395 Ill. 503

(No. 29542.

Weil-McLain Co. et al., Appellees, vs. Philip W. Collins, Director of Revenue, et al.—(Paul C. Rosenquist, Director of Revenue, Appellant.)

Opinion filed Sept. 18, 1946

Rehearing denied November 18, 1946.

George F. Barrett, Attorney General, (William C. Wines, of Chicago, of counsel,) for appellant.

*504Blum & Jacobson, Philip R. Toomin, and Depress, Fiske, O’Brien & Thomson, (Samuel F. Jacobson, Albert M. Blum, George M. SpikolEr, Henry S. Blum, and Matthew Mills, of counsel,) all of Chicago, for appellees.

Mr. Chiee Justice Gunn

delivered the opinion of the court:

Sometime prior to August 18, 1944, Weil-McLain Co. and a number of others, filed a complaint in the circuit court of Cook county praying that certain State officials be restrained and enjoined from collecting taxes from them under the provisions of the Retailers’ Occupation Tax Act, and demanding certain refunds for taxes claimed to have been illegally exacted and paid by them. A decree was entered August 18, 1944, finding plaintiffs were in the business of selling at retail plumbing and heating supplies and building material to contractors and subcontractors, and as such were not liable to pay a tax under said statute under certain decisions of this court, and were entitled to a refund under section 6 of said statute. The decree enjoined the collection of a tax under the statute from such plaintiffs, and further held they were entitled to a refund or credit memorandum, and referred the-cause to a master in chancery for the taking of proof, and retained jurisdiction to determine the amounts each plaintiff was entitled to for refund.

July 18, 1945, on petition of certain interveners, a first supplemental decree of like character was entered in favor of the additional plaintiffs. November 14, 1945, and November 23, 1945, like decrees were entered in favor of additional intervening plaintiffs, seeking the same relief.. In all such cases the court retained jurisdiction to ascertain the amounts due each individual plaintiff. The defendants took no exception to the entering of the original decree, or to the first supplemental decree, but did except *505to, and the appeal was from, the second and third supplemental decrees. The reason for appellant’s appeal from these two last decrees arises out of the fact that amendments were made to the Retailers’ Occupation Tax Act during the 1945 session of the legislature, and the two supplemental decrees were entered after such amendments became effective. Since the revenue is involved, a direct appeal to this court is proper.
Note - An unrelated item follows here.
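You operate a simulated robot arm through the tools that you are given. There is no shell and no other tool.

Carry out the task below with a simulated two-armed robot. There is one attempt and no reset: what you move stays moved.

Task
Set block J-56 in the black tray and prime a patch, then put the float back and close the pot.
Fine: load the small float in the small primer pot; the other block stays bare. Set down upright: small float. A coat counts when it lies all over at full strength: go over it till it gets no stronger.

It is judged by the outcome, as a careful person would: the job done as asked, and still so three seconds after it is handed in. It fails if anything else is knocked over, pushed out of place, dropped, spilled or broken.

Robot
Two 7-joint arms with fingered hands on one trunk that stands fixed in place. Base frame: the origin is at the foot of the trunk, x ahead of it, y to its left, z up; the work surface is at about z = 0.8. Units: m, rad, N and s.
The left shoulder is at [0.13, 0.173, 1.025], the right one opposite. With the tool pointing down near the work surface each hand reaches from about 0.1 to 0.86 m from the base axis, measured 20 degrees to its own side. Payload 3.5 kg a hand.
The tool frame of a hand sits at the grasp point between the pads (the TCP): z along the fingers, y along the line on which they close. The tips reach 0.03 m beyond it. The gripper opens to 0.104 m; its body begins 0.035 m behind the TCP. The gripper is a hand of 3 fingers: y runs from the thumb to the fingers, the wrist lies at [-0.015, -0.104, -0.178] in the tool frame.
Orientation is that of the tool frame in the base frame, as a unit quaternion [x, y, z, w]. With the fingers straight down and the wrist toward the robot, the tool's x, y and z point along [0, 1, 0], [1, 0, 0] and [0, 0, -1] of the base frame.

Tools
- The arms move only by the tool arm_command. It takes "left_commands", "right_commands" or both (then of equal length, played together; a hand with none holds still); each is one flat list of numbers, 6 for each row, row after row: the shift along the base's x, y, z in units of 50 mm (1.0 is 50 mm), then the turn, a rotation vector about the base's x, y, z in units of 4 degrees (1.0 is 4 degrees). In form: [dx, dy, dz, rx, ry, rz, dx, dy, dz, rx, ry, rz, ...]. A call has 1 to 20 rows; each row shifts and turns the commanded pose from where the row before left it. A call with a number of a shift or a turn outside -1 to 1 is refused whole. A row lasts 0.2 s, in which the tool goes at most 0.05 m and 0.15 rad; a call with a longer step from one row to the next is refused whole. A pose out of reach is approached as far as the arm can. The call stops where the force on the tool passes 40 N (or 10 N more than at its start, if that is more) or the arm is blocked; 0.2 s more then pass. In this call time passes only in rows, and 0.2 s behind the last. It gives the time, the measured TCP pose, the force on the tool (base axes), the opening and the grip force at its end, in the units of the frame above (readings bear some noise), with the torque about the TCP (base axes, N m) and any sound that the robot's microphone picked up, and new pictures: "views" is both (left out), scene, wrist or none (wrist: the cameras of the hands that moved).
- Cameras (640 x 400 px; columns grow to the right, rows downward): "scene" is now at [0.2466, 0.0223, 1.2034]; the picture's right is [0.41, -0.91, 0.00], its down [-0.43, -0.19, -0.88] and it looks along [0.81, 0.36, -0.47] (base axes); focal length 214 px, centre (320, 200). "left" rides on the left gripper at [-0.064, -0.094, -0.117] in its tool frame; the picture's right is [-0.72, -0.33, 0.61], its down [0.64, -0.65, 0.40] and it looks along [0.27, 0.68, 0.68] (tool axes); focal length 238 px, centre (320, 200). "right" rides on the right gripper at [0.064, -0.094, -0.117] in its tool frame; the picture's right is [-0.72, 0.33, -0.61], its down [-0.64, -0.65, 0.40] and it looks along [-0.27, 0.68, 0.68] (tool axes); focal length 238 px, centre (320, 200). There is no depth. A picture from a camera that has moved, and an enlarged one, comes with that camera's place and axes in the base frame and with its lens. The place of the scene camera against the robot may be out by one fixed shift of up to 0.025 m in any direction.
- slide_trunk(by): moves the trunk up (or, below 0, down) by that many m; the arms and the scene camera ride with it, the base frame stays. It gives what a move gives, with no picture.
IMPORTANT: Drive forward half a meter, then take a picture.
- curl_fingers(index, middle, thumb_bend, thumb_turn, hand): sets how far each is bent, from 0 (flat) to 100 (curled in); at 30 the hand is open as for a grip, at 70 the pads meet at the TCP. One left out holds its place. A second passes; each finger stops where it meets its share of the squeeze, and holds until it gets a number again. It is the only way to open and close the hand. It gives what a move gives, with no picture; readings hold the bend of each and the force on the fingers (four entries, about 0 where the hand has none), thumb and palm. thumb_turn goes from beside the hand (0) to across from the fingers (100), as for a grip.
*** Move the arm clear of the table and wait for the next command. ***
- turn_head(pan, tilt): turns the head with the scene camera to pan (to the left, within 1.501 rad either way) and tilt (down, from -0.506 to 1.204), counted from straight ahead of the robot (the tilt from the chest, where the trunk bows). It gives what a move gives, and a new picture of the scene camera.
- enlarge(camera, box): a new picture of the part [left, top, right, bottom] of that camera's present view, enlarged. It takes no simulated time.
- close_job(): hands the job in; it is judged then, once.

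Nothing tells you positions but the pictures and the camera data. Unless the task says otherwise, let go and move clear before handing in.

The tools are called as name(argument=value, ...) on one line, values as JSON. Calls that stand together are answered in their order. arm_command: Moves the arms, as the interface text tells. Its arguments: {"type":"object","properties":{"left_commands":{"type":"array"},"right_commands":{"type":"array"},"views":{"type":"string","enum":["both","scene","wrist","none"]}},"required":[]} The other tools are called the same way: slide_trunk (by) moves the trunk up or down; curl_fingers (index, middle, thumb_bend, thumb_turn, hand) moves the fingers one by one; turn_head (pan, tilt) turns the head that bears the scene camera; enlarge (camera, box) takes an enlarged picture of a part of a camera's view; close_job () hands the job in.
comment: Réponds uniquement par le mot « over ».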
The amendment to section 6 of the Retailers’ Occupation Tax Act (Ill. Rev. Stat. 1945, chap. 120, par. 445,) was approved July 25, 1945. This was after the date of adjournment of the regular session of the General Assembly of Illinois, and hence the law become effective upon the date of the Governor’s signature approving the act. People ex rel. Martin v. Village of Oak Park, 372 Ill. 488.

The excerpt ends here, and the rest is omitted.